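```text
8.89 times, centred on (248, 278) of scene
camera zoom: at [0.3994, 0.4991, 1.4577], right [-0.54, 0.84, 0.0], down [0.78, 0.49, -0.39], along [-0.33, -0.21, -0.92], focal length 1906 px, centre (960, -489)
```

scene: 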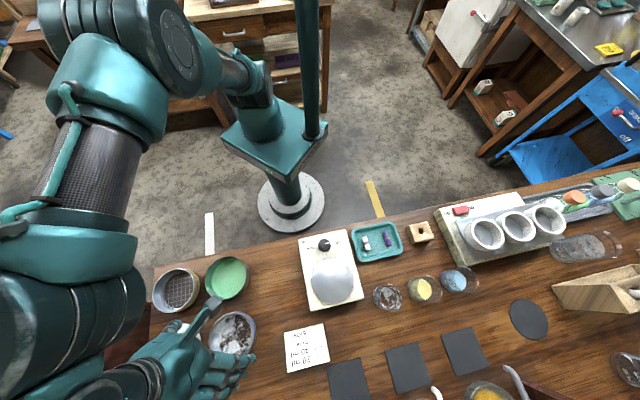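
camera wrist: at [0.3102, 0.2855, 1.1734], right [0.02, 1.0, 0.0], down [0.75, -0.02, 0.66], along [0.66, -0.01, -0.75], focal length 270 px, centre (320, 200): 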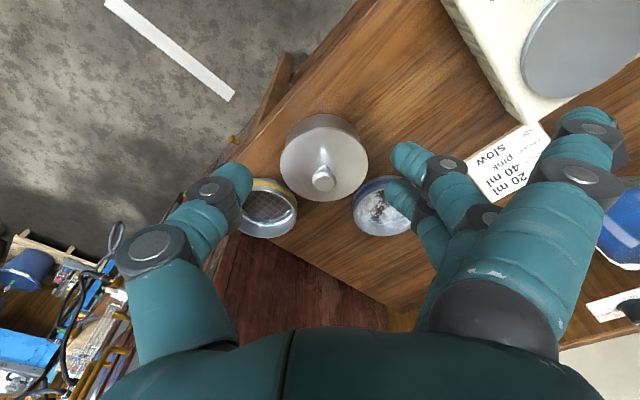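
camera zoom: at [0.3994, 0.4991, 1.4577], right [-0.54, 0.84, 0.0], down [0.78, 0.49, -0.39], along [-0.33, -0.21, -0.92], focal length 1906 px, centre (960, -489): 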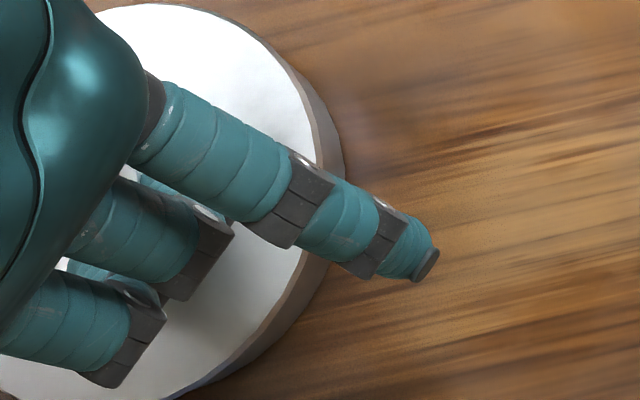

=-=-=-=-=

**EXERCISE**: Without the pictures, print the whole listing exactly as given. Give them as a JSON list of strings, one for each line, with blank lines left out.

**FULL SOLUTION**:
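[
  "```text",
  "8.89 times, centred on (248, 278) of scene",
  "camera zoom: at [0.3994, 0.4991, 1.4577], right [-0.54, 0.84, 0.0], down [0.78, 0.49, -0.39], along [-0.33, -0.21, -0.92], focal length 1906 px, centre (960, -489)",
  "```",
  "scene: ",
  "camera wrist: at [0.3102, 0.2855, 1.1734], right [0.02, 1.0, 0.0], down [0.75, -0.02, 0.66], along [0.66, -0.01, -0.75], focal length 270 px, centre (320, 200): ",
  "camera zoom: at [0.3994, 0.4991, 1.4577], right [-0.54, 0.84, 0.0], down [0.78, 0.49, -0.39], along [-0.33, -0.21, -0.92], focal length 1906 px, centre (960, -489): "
]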